- Page extract:
START

Google uderzył w internetowych koników

Google usunie szwajcarską firmę Viagogo - sprzedającą bilety na koncerty po zawyżonych cenach - ze swoich płatnych wyników wyszukiwania. Na całym świecie i ze skutkiem natychmiastowym.

Publikacja: 18.07.2019 14:20

Google uderzył w internetowych koników

Foto: Adobe Stock

Działalność Viagogo wywołuje kontrowersje od lat. Bilety na tej stronie można kupić także w Polsce, często z opłakanym skutkiem.

Jak opowiada „Rzeczpospolitej” Wojciech, jeden z naszych czytelników, jego mama chciała kupić bilety na koncert Rammsteina, który odbędzie się w Polsce w przyszłym roku. Oferta kupna biletów na stronie Viagogo wyświetliła się na samej górze wyników wyszukiwania w przeglądarce Google.

END

- Problem 1:
Keep to the lines between the one holding "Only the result" and the one holding "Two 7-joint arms", inclusive, and write them out exactly. Give them as a Markdown table with the columns Order and Words: a running number and the line, blank lines left out.
- Problem 2:
Keep the page extract going from its last sentence.

- Source data:
START

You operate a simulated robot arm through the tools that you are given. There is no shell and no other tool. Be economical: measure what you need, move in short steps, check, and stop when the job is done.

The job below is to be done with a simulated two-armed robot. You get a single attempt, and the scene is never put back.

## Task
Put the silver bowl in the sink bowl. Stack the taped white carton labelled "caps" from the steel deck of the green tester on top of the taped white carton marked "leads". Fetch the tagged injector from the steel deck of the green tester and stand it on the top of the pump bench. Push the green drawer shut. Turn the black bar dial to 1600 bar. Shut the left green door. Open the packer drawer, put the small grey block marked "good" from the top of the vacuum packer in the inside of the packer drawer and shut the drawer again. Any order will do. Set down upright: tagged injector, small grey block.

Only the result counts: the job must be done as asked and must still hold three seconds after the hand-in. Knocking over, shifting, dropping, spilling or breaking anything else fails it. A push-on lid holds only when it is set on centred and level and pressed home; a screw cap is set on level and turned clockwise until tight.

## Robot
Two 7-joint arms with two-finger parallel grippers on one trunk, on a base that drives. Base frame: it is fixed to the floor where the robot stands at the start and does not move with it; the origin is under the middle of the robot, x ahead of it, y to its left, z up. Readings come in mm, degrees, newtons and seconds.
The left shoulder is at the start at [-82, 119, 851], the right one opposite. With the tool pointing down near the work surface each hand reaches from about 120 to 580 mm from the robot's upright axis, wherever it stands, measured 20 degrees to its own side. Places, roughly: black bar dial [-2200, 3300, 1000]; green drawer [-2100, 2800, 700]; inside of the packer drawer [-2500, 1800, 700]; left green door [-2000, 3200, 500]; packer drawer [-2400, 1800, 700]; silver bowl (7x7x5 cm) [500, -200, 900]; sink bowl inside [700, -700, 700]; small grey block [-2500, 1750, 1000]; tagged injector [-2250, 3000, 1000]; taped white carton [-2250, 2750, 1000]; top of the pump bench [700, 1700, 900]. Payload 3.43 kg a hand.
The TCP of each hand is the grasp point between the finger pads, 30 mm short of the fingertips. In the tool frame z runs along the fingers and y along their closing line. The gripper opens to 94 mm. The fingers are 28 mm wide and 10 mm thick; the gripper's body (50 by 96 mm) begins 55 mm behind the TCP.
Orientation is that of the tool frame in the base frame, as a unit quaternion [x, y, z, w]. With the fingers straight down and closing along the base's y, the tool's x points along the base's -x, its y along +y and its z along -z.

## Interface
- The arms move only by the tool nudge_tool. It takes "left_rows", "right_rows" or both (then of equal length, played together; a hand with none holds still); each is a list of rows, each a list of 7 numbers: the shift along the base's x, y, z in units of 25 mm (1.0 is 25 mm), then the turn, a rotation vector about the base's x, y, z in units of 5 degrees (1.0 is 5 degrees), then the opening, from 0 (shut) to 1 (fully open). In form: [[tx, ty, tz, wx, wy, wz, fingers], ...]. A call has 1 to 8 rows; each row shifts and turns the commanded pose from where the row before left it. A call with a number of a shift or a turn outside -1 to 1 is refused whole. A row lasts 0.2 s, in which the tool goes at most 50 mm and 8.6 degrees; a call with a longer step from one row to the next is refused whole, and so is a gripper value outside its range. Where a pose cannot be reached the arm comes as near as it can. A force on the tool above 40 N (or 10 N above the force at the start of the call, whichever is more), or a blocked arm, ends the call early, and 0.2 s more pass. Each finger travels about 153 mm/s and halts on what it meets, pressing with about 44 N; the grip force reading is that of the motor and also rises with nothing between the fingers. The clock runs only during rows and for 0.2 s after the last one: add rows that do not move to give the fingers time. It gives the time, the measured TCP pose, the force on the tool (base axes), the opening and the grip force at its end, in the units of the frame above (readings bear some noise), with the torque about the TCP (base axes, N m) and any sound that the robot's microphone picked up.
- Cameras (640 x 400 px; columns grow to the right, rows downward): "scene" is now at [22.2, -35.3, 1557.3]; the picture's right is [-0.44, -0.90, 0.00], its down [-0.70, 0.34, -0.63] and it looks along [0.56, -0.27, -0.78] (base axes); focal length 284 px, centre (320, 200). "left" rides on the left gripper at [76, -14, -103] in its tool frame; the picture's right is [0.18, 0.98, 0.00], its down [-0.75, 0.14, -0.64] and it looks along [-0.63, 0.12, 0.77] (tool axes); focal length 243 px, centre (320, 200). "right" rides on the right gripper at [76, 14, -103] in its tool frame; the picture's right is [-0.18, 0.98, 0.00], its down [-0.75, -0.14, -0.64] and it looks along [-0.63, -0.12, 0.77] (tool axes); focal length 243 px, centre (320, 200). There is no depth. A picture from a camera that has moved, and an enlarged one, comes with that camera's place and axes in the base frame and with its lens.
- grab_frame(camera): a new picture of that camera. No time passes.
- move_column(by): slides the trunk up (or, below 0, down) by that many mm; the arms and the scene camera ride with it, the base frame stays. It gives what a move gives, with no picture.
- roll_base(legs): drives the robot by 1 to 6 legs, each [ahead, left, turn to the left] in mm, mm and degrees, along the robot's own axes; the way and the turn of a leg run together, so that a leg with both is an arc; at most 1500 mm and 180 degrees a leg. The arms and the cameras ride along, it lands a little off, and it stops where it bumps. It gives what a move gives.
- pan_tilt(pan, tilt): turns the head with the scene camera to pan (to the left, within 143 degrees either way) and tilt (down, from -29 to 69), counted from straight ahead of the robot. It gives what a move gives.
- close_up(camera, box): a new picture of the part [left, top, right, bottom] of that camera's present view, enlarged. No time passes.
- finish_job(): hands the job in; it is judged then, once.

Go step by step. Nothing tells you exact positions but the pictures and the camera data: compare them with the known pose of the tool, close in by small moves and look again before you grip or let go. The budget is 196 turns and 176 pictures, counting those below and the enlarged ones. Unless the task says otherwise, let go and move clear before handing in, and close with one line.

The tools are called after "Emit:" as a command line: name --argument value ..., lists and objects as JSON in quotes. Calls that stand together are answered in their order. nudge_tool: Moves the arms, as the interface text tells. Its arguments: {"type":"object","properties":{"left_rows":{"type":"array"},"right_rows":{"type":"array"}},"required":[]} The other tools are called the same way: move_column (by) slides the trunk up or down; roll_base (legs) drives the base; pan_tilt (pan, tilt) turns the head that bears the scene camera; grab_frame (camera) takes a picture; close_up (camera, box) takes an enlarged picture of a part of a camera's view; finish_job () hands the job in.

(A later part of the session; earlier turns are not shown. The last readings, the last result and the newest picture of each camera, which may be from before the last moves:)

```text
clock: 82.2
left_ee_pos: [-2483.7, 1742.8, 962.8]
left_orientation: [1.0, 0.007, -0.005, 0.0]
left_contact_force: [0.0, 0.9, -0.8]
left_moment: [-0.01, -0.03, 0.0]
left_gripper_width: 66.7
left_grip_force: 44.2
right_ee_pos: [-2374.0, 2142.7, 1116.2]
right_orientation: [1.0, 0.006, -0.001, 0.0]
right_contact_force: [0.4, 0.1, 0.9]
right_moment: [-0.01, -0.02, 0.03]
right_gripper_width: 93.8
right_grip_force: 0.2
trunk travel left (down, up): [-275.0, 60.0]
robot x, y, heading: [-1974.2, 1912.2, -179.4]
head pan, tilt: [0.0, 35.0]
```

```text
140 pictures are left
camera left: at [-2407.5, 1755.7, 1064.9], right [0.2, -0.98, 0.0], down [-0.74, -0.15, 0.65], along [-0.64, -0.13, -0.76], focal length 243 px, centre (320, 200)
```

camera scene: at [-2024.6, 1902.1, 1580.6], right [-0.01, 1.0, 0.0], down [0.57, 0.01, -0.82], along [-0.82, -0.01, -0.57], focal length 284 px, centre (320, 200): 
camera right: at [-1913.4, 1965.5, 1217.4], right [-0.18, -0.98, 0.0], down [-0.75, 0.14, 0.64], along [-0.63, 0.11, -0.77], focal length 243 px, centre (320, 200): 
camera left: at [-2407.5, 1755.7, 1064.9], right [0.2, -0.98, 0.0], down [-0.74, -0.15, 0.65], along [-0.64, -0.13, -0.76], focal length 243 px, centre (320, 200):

END

- Reply 1:
| Order | Words |
|---|---|
| 1 | Only the result counts: the job must be done as asked and must still hold three seconds after the hand-in. Knocking over, shifting, dropping, spilling or breaking anything else fails it. A push-on lid holds only when it is set on centred and level and pressed home; a screw cap is set on level and turned clockwise until tight. |
| 2 | ## Robot |
| 3 | Two 7-joint arms with two-finger parallel grippers on one trunk, on a base that drives. Base frame: it is fixed to the floor where the robot stands at the start and does not move with it; the origin is under the middle of the robot, x ahead of it, y to its left, z up. Readings come in mm, degrees, newtons and seconds. |

- Reply 2:
– Ta strona działa dość profesjonalnie, pokazuje, w których sektorach są biletowane miejsca, nie budzi więc podejrzeń – mówi Wojciech. Bilety miały nadejść kurierem w ciągu dwóch dni od przelania pieniędzy. Niestety, mimo zapłacenia za trzy bilety niebotycznej sumy 2400 zł, łącznie z sięgającą 200 zł „opłatą rezerwacyjną” – bilety od tygodnia się jeszcze nie pojawiły u adresata.

Dodatkowym kłopotem jest to, że regulamin strony nie przewiduje zwrotów za bilety odsprzedawane, gdzie Viagogo jest tylko pośrednikiem. Na stronie brakuje też kontaktu do obsługi klienta lub sprzedających bilety.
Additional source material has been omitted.